In the Large Helical Device (LHD) experiment, complete detachment takes place when the plasma column shrinks inside the last-closed-flux-surface (LCFS). The density at the LCFS that results in this shrinking corresponds to the maximum LCFS density achievable under the attached condition. The critical LCFS density increases with the square root of the heating power, as is predicted by the conventional density limit scaling for helical plasmas, called the Sudo scaling. High line-averaged electron densities reaching 3 × 1020 m−3, which correspond to ∼3 times as high as the Sudo scaling, have been achieved in the plasmas with strongly peaked density profiles generated by hydrogen ice pellet injection.
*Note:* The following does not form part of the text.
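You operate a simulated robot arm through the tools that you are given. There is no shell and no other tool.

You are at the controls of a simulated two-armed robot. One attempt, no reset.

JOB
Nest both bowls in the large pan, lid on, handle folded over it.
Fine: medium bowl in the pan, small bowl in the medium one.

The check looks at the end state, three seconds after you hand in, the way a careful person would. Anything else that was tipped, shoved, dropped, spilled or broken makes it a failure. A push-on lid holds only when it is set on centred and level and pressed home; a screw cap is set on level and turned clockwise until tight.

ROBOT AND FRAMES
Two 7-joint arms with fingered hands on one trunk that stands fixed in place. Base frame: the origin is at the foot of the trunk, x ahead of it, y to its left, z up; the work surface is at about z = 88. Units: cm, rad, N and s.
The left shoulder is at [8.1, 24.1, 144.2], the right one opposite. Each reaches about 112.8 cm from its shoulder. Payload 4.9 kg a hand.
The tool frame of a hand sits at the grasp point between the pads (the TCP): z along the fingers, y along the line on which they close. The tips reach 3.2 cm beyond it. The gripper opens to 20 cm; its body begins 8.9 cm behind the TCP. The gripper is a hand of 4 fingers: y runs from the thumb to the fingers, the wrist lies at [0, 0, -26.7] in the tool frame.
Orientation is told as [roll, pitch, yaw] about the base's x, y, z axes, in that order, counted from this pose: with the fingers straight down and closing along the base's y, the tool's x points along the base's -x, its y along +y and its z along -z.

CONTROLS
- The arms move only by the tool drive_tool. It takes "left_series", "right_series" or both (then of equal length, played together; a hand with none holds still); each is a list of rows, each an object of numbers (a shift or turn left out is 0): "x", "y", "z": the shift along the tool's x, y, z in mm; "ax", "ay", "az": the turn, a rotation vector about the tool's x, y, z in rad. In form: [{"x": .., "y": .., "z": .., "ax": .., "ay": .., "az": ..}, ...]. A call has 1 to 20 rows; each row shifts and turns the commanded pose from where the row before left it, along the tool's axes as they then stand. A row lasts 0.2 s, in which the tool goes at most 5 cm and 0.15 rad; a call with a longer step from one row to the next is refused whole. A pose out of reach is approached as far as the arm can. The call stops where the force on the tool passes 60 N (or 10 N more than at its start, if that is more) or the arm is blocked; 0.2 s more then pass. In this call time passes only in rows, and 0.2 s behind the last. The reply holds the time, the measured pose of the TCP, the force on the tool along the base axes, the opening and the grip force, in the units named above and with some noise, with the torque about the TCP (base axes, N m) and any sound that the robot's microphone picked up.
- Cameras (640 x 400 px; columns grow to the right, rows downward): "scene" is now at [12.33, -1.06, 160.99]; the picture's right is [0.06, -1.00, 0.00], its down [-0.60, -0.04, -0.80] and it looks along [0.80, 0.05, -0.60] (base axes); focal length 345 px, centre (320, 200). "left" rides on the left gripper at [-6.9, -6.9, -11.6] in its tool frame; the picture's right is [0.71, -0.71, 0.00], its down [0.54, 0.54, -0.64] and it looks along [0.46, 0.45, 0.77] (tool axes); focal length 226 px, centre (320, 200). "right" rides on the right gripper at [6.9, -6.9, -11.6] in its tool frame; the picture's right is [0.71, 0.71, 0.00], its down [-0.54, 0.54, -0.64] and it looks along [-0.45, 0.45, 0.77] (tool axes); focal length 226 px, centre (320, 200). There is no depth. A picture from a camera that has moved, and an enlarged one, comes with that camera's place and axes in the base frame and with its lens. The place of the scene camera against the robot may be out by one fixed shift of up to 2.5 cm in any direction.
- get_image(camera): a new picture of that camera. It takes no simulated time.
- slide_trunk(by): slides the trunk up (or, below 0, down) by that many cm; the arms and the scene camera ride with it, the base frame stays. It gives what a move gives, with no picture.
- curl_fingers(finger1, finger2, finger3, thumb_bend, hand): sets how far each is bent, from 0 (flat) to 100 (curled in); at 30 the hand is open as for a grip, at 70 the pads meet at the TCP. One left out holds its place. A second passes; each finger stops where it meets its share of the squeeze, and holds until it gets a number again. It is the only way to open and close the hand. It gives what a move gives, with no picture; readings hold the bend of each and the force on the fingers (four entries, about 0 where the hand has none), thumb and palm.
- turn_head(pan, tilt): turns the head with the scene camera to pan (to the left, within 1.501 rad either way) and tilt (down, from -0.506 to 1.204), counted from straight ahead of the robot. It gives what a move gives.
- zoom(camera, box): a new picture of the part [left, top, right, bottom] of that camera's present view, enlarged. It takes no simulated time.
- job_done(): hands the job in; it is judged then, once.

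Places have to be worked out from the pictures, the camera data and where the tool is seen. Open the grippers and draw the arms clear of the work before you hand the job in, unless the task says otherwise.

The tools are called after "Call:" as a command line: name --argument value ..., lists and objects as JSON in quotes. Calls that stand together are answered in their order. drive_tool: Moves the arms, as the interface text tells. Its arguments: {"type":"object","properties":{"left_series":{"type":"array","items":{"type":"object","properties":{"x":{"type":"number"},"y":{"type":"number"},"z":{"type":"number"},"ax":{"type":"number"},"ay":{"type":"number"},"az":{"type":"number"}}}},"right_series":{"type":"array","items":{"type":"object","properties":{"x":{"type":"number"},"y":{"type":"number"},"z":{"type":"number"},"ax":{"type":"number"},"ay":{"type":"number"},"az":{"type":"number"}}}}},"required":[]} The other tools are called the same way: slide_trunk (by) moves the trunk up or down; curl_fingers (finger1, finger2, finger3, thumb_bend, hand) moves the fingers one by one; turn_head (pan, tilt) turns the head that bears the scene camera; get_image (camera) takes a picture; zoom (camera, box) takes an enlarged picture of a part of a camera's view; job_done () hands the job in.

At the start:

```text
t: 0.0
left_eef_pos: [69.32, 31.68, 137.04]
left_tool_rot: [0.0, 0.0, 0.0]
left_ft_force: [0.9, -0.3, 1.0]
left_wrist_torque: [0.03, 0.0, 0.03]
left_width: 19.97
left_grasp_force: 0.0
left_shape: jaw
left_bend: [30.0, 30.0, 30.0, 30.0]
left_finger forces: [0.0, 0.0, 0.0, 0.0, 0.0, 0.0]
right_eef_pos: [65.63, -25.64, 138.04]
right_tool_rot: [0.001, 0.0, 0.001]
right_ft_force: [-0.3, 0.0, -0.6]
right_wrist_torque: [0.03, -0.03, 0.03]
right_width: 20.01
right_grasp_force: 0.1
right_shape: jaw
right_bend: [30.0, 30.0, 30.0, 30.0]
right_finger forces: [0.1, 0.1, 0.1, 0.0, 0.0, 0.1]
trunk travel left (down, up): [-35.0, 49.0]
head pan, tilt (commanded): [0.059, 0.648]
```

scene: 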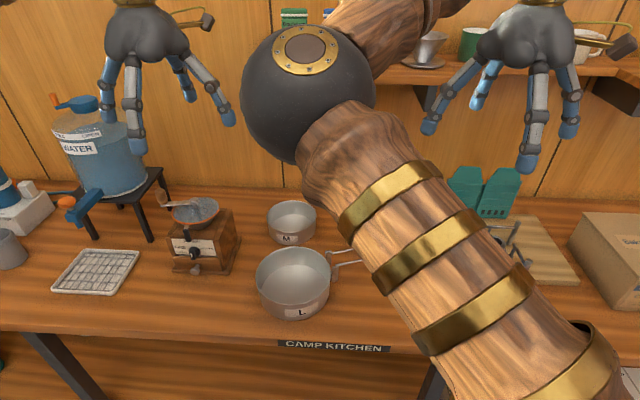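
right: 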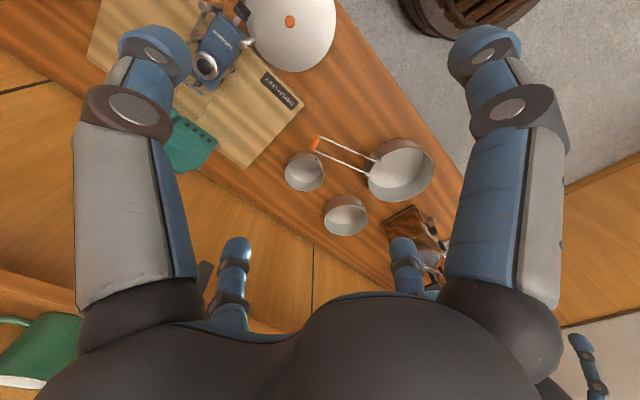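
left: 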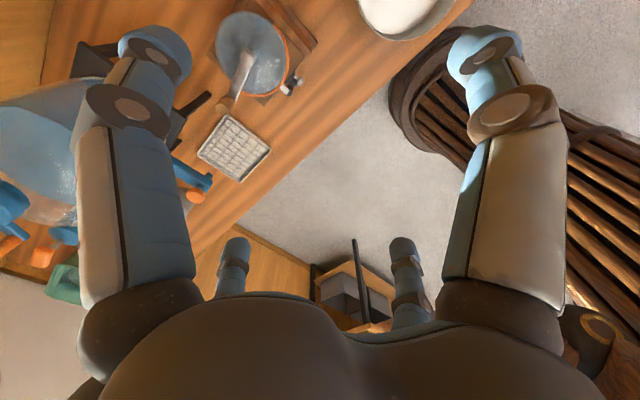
Even in the pellet-fuelled plasmas, however, the LCFS densities are similar to those in gas-fuelled plasmas with flat density profiles and well reproduced by Sudo scaling with a factor 0.8. According to these observations, Sudo scaling has been reinterpreted as the ‘edge’ density limit scaling. The square root type power dependence in the Sudo scaling has been reconsidered. Instead of a simple power balance between the heating power and the radiation loss, it is deduced by combining the critical LCFS temperature for complete detachment and the electron temperature dependence on the heating power and the electron density. Higher edge density than in the attached plasmas can be sustained in the completely detached plasmas, where the plasma edge shrinks inside the LCFS. The edge density limit scaling is extended for completely detached plasmas by taking into account the shrinking plasma edge.